> Selected extract
- - -

Soil is generated by the process called weathering. This is a very slow process - and one that depends a lot on the local conditions. For example, consider what happens if you drop an iron nail in a garden in Michigan. After a few years, you would be able to break it in two, because it has degraded - or rusted. If, however, you were to drop the same nail in a dry environment - for example in Egypt or in Antarctica - it would last for hundreds of years before rusting. Aluminium cans decay very slowly and glass decays even more slowly. Plastic is considered "biodegradable".

Soil itself is an important agent in weathering. When soil is present, rocks weather much more quickly into soil. Thus, soil is both a factor in weathering - and a product of weathering.

- - -

> Dataset content
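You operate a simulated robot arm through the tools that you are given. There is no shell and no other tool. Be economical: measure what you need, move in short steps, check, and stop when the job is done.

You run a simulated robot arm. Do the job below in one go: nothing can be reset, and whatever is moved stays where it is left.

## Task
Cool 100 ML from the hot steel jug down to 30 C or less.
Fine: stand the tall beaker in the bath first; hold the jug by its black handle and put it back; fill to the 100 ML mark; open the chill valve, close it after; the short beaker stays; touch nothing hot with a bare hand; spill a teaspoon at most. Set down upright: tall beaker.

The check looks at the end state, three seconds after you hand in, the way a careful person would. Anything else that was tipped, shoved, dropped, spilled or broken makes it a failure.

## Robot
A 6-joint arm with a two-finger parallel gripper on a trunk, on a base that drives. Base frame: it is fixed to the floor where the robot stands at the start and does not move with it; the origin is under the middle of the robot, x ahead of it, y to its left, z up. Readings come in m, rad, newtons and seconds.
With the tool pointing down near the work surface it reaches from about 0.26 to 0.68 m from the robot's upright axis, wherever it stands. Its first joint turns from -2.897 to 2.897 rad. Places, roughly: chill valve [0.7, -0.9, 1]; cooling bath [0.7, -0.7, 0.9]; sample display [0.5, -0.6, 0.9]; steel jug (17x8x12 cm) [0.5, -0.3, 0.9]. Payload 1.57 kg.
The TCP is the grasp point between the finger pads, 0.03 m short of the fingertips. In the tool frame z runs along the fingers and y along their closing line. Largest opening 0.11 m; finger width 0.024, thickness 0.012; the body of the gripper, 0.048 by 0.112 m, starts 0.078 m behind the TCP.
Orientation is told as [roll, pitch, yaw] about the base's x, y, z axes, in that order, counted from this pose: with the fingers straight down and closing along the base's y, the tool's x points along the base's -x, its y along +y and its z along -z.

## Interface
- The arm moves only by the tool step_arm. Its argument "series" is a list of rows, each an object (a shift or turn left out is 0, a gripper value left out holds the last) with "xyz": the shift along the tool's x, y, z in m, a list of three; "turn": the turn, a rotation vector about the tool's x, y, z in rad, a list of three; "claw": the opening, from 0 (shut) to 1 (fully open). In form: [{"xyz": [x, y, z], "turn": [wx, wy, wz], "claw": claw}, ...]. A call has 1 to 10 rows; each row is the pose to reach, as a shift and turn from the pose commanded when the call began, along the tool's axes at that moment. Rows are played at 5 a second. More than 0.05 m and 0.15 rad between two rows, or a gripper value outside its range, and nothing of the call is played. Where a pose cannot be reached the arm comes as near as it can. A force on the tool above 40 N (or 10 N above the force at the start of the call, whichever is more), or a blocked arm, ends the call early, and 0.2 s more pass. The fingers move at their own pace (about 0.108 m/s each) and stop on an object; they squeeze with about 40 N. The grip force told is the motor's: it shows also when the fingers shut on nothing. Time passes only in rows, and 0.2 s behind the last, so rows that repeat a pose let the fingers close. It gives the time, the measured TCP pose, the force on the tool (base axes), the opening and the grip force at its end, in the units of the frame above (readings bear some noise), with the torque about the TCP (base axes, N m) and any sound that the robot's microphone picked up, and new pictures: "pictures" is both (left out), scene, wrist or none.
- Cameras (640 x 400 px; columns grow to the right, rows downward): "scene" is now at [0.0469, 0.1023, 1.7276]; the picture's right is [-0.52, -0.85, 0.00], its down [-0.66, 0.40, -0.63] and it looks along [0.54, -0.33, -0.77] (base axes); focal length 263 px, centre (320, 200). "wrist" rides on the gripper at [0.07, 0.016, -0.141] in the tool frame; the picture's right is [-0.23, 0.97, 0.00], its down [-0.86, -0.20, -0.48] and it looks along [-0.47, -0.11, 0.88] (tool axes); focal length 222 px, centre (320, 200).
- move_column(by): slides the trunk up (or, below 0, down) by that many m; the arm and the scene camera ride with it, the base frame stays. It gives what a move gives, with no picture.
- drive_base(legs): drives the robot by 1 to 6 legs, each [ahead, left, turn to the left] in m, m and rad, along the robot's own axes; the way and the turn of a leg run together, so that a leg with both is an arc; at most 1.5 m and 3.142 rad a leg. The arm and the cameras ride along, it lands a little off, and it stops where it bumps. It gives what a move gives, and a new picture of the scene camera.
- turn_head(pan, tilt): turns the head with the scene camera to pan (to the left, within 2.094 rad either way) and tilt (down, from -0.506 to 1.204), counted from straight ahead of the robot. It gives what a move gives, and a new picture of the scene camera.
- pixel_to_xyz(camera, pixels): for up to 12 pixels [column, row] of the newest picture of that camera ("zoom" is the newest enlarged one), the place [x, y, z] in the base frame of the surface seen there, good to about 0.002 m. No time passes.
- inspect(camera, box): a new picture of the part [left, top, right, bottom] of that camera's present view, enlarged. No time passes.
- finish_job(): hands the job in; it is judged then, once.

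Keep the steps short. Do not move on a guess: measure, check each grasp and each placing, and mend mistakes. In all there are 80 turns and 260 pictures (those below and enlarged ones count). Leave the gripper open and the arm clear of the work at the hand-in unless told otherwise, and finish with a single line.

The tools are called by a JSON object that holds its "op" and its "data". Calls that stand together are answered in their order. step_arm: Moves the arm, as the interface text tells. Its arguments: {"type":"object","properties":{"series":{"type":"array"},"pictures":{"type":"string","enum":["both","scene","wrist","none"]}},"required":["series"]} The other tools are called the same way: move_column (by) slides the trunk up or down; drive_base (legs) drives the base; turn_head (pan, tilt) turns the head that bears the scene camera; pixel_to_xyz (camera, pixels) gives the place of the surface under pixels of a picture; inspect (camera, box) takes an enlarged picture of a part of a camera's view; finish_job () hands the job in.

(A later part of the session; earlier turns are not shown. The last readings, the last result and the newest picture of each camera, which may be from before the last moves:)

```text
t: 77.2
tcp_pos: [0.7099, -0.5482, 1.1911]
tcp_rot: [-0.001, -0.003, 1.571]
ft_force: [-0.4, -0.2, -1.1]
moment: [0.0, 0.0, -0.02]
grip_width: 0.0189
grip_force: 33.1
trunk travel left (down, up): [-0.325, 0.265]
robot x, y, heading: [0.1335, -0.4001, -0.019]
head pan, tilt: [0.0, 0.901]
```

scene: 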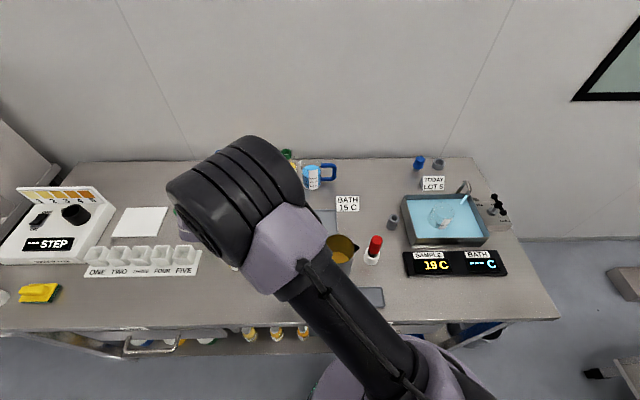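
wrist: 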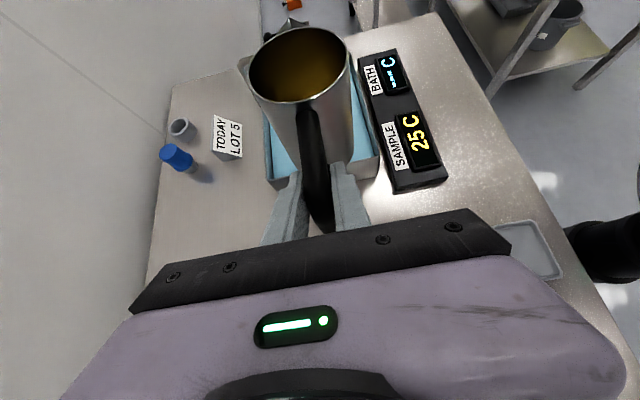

- - -

> Tasks to carry out
a – Set down the selected extract once more as it stands.
b – Each line from the one containing "- pixel_to_xyz(camera, pixels): for" through the one containing "The tools are" must be retyped exactly, the first and last of these included.

> Replies
a –
Soil is generated by the process called weathering. This is a very slow process - and one that depends a lot on the local conditions. For example, consider what happens if you drop an iron nail in a garden in Michigan. After a few years, you would be able to break it in two, because it has degraded - or rusted. If, however, you were to drop the same nail in a dry environment - for example in Egypt or in Antarctica - it would last for hundreds of years before rusting. Aluminium cans decay very slowly and glass decays even more slowly. Plastic is considered "biodegradable".

Soil itself is an important agent in weathering. When soil is present, rocks weather much more quickly into soil. Thus, soil is both a factor in weathering - and a product of weathering.

b –
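- pixel_to_xyz(camera, pixels): for up to 12 pixels [column, row] of the newest picture of that camera ("zoom" is the newest enlarged one), the place [x, y, z] in the base frame of the surface seen there, good to about 0.002 m. No time passes.
- inspect(camera, box): a new picture of the part [left, top, right, bottom] of that camera's present view, enlarged. No time passes.
- finish_job(): hands the job in; it is judged then, once.

Keep the steps short. Do not move on a guess: measure, check each grasp and each placing, and mend mistakes. In all there are 80 turns and 260 pictures (those below and enlarged ones count). Leave the gripper open and the arm clear of the work at the hand-in unless told otherwise, and finish with a single line.

The tools are called by a JSON object that holds its "op" and its "data". Calls that stand together are answered in their order. step_arm: Moves the arm, as the interface text tells. Its arguments: {"type":"object","properties":{"series":{"type":"array"},"pictures":{"type":"string","enum":["both","scene","wrist","none"]}},"required":["series"]} The other tools are called the same way: move_column (by) slides the trunk up or down; drive_base (legs) drives the base; turn_head (pan, tilt) turns the head that bears the scene camera; pixel_to_xyz (camera, pixels) gives the place of the surface under pixels of a picture; inspect (camera, box) takes an enlarged picture of a part of a camera's view; finish_job () hands the job in.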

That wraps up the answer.